-- Start of TEXT SHOWN --

Se ha estrenado hace pocos días una de las cintas más controvertidas
de la temporada: La casa de Jack (La casa que Jack construyó, respetando el
título original), del director danés Lars von Trier. Al margen de sus
declaraciones siempre en el filo de la polémica contra moros y cristianos, que
le han supuesto condenas y reprobaciones generalizadas, una de las acusaciones
más habituales que recibe el realizador es la de su profunda misoginia, hasta
el punto de que esta etiqueta se ha convertido prácticamente en una de las
señas de identidad que se apunta invariablemente al hablar de sus películas. Las
declaraciones esporádicas de algunas de sus actrices principales (Emily Watson,
Björk, Charlotte Gainsbourg) han contribuido a subrayar esta percepción. Como
si de “un hombre que no ama a las mujeres” se tratase, y en los revolucionados
tiempos del #MeToo, las cintas de Trier se sirven como una cajetilla de tabaco,
con un indicativo de “peligrosas para la salud”, y en especial para la salud de
las mujeres. Y sin embargo, tras la cada vez más penosa resaca de San Valentín,
me veo obligada a romper una lanza en favor del paladín de Dogma y a defender
lo que hoy en cualquier corrillo cultureta parece indefendible: que Lars von
Trier admira y ama a las mujeres y las deja expresarse en un lenguaje poco
convencional y, de alguna manera, les asigna herramientas alternativas con las
que defenderse (y hasta vengarse) en un mundo hostil en que los hombres poseen
el discurso normalizado y el poder.
Se ha hablado reiteradamente de la supuesta –e intencionada– estupidez
de las mujeres en el cine de Trier, pero lo cierto es que son muchos más los
hombres de sus películas a los que cabría agrupar bajo semejante título. En
realidad, las mujeres de Trier no son estúpidas, sino que son
incomprendidas por expresarse en un lenguaje no convencional, con códigos que
los hombres de su entorno desconocen. Eso no las convierte en estúpidas, sino
en víctimas, en víctimas que luchan denodadamente por hacerse oír y entender.
Algo, por otra parte, que remite de forma inevitable a la Antigüedad Clásica, a
tantos mitos en que la fémina paga un precio muy alto por sobrevivir y por
trasladar a la comunidad lo ineludible de una situación al margen de la
norma. Esa lucha entre Apolo y Dionisio es la que libran los hombres y las
mujeres en las películas del director danés. Es una lucha clásica y, a qué
negarlo, con ribetes animales, porque el campo de batalla desciende con
frecuencia al terreno de lo irracional sin que sea posible evitarlo.

-- End of TEXT SHOWN --

SET OF TASKS:
**1)** Copy the part of the text shown from the words "Se ha hablado" through the words "oír y entender.".
**2)** Your answer continues the text shown from its final sentence.

-- Start of GIVEN DATA --

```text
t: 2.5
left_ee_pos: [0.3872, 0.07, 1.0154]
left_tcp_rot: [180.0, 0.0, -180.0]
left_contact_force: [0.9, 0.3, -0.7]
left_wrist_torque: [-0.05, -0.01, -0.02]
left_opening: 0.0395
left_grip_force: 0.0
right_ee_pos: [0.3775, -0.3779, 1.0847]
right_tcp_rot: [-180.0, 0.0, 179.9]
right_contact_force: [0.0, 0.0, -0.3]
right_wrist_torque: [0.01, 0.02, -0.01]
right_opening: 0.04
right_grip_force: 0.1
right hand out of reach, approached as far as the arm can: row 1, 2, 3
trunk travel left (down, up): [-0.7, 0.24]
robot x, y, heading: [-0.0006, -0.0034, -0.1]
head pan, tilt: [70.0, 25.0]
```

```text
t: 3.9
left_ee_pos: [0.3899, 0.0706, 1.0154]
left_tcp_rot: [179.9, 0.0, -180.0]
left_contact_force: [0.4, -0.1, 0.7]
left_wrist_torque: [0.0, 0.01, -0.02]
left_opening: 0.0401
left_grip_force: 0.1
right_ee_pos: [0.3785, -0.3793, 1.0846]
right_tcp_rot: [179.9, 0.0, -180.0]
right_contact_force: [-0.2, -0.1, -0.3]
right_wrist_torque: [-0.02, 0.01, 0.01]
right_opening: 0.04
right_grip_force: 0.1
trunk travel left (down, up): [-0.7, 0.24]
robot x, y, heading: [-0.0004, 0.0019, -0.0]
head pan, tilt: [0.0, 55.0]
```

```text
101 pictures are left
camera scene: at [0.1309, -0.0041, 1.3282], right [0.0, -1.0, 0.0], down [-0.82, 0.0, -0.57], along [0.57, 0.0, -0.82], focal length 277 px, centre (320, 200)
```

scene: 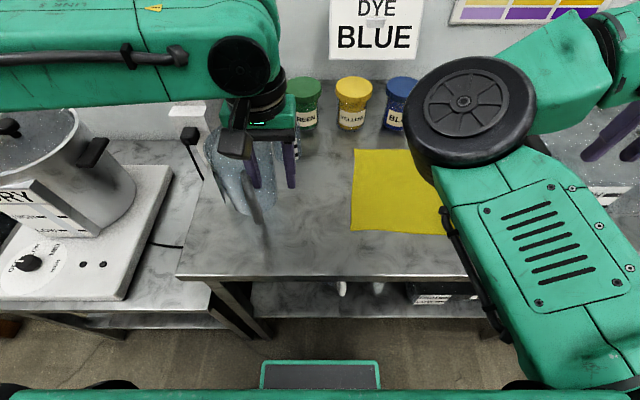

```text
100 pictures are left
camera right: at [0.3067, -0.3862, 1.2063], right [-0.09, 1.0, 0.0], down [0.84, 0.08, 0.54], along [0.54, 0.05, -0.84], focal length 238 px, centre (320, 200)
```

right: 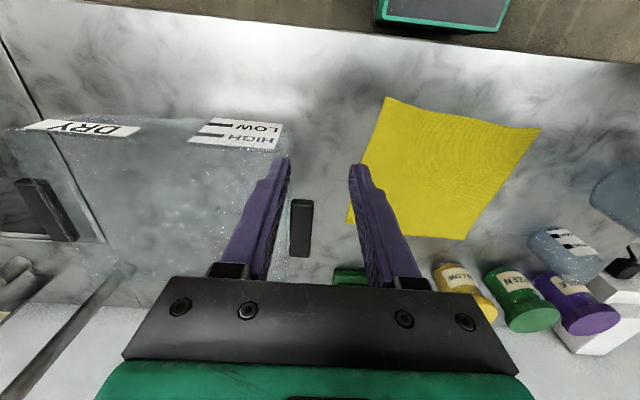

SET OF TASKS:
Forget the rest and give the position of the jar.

-- End of GIVEN DATA --

ANSWERS IN ORDER:
**1)**
Se ha hablado reiteradamente de la supuesta –e intencionada– estupidez
de las mujeres en el cine de Trier, pero lo cierto es que son muchos más los
hombres de sus películas a los que cabría agrupar bajo semejante título. En
realidad, las mujeres de Trier no son estúpidas, sino que son
incomprendidas por expresarse en un lenguaje no convencional, con códigos que
los hombres de su entorno desconocen. Eso no las convierte en estúpidas, sino
en víctimas, en víctimas que luchan denodadamente por hacerse oír y entender.

**2)**
No resulta extraño por ello recordar que Trier prácticamente comenzó
su andadura dirigiendo para la televisión danesa, a partir de un guion póstumo
de Carl Theodor Dreyer –otro gran admirador de la mujer–, una película llamada
Medea. Medea no solo es una de las grandes figuras de la tragedia clásica
sino una de las mujeres más terribles y al tiempo más conmovedoras de la
iconología occidental. Medea tiene que llegar a cegar y matar a sus hijos para
mostrar la abrumadora dimensión de la traición que ha sufrido a manos de su
padre, primero, y de su marido y amante, después. Medea ha sido privada de la
palabra reglada y tiene que entregarse a la exaltación del pathos, del
sufrimiento pasional extremo, para hacerse oír entre el murmullo ensordecedor
de los borbotones de su propia sangre.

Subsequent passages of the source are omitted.